Os arquétipos do século XXI

Na opinião de Maria Cecília Ugarte, a chamada Revolução da Informação ou do Conhecimento também atinge o corpo humano de maneira brutal. Neste mundo do trabalho altamente mecanizado e informatizado, ela cita o sociólogo Francisco de Oliveira, que observa um salto em direção ao trabalho abstrato. “Os salários passam a ser atrelados à produtividade e não mais às horas de trabalho, dando margem à terceirização informal. É um ‘salve-se quem puder’ que tira do trabalhador o poder de lutar por seus direitos. Já que ele precisa sobreviver, sujeita-se. A exploração das pessoas, da sociedade e do ambiente prevalece sobre o sentido de comunidade e solidariedade.
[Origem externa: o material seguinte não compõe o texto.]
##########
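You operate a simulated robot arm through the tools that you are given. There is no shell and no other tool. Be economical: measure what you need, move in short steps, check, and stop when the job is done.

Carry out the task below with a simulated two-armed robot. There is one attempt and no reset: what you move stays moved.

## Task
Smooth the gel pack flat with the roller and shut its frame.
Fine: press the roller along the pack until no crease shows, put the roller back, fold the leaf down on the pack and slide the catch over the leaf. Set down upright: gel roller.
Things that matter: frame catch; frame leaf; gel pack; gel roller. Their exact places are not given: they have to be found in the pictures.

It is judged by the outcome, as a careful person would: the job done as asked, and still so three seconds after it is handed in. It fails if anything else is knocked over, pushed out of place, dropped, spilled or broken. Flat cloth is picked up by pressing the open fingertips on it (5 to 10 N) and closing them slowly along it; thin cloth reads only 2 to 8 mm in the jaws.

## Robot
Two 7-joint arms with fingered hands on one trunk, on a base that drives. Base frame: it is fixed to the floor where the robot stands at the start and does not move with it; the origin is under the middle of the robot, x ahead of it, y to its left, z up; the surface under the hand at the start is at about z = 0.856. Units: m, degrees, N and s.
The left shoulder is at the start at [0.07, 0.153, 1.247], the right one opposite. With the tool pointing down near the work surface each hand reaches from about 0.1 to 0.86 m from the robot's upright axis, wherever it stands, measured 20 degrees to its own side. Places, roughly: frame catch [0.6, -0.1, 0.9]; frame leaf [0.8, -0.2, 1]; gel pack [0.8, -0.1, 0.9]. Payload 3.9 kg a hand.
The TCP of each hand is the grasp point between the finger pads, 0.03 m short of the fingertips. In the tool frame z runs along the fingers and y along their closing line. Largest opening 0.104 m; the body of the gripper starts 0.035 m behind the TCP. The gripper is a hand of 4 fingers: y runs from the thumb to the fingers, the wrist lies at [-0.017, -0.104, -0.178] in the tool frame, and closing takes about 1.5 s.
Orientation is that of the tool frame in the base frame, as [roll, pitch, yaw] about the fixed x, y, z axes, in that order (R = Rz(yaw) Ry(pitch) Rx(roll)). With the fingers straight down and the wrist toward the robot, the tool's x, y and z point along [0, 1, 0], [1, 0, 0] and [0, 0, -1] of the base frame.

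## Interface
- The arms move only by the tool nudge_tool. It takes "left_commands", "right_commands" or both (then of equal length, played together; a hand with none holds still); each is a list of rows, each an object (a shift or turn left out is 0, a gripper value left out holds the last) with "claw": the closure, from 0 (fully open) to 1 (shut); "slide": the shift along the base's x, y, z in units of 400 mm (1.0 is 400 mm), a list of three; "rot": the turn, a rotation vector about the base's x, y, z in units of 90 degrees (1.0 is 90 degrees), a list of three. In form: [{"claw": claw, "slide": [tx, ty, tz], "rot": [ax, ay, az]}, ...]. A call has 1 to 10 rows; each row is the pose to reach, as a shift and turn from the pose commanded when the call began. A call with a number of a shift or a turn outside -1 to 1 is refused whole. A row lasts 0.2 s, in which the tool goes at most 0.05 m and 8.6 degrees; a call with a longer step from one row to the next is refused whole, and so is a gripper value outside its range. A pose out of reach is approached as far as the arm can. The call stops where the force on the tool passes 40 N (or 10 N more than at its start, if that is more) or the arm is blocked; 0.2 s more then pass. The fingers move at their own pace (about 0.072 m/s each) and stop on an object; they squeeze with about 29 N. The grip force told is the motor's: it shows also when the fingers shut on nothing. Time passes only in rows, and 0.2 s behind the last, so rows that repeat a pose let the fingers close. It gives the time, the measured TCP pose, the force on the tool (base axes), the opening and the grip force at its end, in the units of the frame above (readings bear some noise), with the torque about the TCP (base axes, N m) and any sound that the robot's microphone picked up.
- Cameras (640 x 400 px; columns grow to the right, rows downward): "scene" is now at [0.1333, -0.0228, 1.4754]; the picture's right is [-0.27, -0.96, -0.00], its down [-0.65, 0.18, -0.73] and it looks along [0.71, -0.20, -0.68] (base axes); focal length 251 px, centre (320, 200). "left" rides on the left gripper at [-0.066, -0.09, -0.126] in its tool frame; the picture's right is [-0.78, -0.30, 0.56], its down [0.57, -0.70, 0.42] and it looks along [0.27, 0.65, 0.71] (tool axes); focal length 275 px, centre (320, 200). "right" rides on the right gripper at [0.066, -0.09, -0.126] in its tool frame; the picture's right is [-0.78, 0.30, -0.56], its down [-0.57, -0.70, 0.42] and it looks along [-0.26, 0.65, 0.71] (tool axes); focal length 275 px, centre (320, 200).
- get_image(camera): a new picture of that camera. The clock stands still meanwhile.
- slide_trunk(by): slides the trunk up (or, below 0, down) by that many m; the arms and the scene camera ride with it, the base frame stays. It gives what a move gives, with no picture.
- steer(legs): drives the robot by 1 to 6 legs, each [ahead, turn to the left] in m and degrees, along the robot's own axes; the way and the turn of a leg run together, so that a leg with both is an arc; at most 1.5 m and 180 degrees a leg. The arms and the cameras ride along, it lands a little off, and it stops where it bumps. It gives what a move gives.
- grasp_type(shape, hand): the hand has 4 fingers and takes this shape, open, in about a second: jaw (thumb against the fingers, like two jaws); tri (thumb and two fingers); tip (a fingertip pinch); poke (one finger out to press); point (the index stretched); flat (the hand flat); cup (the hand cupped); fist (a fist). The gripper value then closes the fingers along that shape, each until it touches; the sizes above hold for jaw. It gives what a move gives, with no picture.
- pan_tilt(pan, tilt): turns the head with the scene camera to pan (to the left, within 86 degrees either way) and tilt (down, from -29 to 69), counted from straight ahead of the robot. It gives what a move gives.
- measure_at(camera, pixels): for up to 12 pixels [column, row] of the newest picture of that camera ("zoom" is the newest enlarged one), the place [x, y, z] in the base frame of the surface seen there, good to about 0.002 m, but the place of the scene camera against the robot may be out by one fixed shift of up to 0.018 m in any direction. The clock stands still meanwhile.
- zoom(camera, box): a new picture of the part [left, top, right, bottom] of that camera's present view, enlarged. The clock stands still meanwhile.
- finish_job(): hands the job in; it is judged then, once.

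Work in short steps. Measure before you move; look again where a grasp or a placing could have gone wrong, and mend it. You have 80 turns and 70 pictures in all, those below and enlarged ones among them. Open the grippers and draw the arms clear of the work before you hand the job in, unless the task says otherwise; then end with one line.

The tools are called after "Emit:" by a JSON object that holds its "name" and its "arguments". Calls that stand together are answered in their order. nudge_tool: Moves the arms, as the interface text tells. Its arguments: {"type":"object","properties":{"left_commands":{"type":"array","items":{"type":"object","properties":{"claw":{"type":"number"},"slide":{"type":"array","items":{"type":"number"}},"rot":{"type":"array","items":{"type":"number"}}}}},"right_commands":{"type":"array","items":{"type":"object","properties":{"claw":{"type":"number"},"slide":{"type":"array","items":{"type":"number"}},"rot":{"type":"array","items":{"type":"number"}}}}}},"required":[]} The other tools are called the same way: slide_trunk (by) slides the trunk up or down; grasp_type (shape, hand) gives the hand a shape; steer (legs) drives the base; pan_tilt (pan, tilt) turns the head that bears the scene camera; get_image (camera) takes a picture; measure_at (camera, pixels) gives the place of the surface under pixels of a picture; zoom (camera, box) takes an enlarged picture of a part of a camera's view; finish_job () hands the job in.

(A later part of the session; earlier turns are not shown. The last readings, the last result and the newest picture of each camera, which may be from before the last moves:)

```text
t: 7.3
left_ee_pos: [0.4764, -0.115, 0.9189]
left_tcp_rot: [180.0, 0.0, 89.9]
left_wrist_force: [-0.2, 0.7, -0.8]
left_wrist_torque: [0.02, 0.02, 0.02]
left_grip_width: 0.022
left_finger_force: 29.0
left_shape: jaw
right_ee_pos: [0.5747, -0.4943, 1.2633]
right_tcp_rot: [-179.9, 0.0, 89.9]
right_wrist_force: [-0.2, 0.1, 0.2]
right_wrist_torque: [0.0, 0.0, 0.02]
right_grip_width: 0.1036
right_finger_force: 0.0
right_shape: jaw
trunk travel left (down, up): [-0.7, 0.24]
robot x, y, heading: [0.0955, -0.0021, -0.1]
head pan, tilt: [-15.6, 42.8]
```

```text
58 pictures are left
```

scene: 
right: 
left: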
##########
A fadiga e a neurastenia descritas por Rabinbach desdobram-se neste início de século em várias denominações como depressão, estresse, anorexia, bulimia, obesidade e dependência química”, afirma a pesquisadora.

Maria Cecília observa, ainda, que diante da relação tão íntima das pessoas com a tecnologia, o corpo já não é percebido como antes, parecendo desenraizado de si mesmo e esfumado em ambiente virtual. “Como disse a feminista Donna Haraway, em seu Cyborg Manifesto, ficou difícil saber onde nós acabamos e onde as máquinas começam. Para ela, ser cyborg não tem a ver com a implantação de bits de silício ou próteses sob nossa pele, mas com ir à academia de ginástica, a uma prateleira de alimentos energéticos e dar-se conta de estar em um lugar que não existiria sem a idéia do corpo como uma máquina de alta performance”, compara.

Na visão da pesquisadora, os atletas olímpicos são bons exemplos de que já “estamos cyborgs”. “Vencer a Olimpíada não depende simplesmente de correr mais rápido. Depende de toda uma interação entre medicina, dieta, práticas de treinamento, vestimentas especiais, fabricação de equipamentos, visualização e controle do tempo, e não raramente da utilização de drogas para melhorar a performance. Haraway também afirma que este é um mundo de redes entrelaçadas, humanas e maquínicas, que jogam conceitos como ‘natural’ e ‘artificial’ na lata do lixo”, avalia.

Depois de rever mais de 200 anos de história do corpo humano, Maria Cecília Ugarte julga que chegou a hora de parar para “pensar o corpo”, o quanto ele foi desprezado em nome da transcendência e manipulado em nome do capital. “Os efeitos da Revolução da Informação podem ser comparados aos do desenraizamento dos camponeses de suas terras no início da industrialização. Precisamos pensar onde ficaram as possibilidades de escolha, já que esta revolução é silenciosa para a população comum e excluída Do homo-motor aos cyborgs, nesta corrida atrás do progresso e da multiplicação tecnológica, devemos refletir e perguntar onde ficam as pessoas”.